══ SOURCE MATERIAL

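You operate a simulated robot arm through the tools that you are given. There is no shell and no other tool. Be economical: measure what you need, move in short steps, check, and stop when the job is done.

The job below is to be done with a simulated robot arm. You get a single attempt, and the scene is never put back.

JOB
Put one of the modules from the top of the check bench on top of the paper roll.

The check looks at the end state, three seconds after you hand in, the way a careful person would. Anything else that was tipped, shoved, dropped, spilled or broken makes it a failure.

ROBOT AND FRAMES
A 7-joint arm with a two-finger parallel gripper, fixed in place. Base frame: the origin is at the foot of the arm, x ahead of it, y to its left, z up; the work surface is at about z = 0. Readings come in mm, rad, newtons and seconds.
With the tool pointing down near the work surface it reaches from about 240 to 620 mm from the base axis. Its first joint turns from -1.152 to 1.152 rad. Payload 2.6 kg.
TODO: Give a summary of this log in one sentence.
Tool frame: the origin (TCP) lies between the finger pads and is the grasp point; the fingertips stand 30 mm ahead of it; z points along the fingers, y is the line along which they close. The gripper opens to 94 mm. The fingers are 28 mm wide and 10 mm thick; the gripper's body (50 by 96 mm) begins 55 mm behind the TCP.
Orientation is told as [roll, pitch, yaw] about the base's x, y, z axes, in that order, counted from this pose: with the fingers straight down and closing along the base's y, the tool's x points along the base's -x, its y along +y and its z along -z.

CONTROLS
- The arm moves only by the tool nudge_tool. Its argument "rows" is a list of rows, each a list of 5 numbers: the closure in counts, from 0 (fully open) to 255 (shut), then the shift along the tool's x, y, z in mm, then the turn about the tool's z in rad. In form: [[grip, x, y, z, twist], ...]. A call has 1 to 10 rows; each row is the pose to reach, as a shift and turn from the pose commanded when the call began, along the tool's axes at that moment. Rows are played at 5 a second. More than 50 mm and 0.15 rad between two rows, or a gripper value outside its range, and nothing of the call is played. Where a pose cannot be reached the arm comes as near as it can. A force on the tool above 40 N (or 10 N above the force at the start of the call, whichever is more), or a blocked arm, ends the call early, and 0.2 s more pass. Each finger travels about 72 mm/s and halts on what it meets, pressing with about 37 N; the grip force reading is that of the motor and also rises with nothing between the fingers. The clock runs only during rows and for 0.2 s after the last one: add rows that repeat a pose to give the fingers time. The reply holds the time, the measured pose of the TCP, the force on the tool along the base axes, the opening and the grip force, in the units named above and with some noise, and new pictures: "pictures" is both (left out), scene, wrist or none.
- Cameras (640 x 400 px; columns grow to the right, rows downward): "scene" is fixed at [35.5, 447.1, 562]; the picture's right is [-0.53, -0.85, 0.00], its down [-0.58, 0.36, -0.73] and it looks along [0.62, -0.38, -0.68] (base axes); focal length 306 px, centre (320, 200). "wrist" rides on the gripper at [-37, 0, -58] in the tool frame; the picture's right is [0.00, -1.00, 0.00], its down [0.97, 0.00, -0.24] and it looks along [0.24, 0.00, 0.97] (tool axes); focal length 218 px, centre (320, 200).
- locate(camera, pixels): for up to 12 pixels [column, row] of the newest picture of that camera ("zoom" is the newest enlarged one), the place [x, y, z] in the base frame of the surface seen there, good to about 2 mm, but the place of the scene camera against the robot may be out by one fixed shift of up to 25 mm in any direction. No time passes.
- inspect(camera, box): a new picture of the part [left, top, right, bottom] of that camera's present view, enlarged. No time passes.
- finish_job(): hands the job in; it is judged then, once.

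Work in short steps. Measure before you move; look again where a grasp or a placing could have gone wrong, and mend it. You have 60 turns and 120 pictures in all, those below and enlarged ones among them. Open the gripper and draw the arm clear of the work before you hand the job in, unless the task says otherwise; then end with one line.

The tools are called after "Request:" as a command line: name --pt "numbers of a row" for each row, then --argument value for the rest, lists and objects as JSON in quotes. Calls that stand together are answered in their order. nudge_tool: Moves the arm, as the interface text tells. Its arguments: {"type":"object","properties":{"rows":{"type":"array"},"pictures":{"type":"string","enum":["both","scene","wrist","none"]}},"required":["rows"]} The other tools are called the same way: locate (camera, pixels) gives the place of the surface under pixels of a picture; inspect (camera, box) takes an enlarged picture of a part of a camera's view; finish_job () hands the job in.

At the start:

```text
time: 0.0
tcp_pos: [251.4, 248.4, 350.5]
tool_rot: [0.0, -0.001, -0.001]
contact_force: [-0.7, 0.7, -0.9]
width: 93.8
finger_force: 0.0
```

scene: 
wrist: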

════

**DIRECTIONS**
Gather every line from the listing above in which "check" appears, and copy those lines.

**EXERCISE SOLUTION**
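You operate a simulated robot arm through the tools that you are given. There is no shell and no other tool. Be economical: measure what you need, move in short steps, check, and stop when the job is done.
Put one of the modules from the top of the check bench on top of the paper roll.
The check looks at the end state, three seconds after you hand in, the way a careful person would. Anything else that was tipped, shoved, dropped, spilled or broken makes it a failure.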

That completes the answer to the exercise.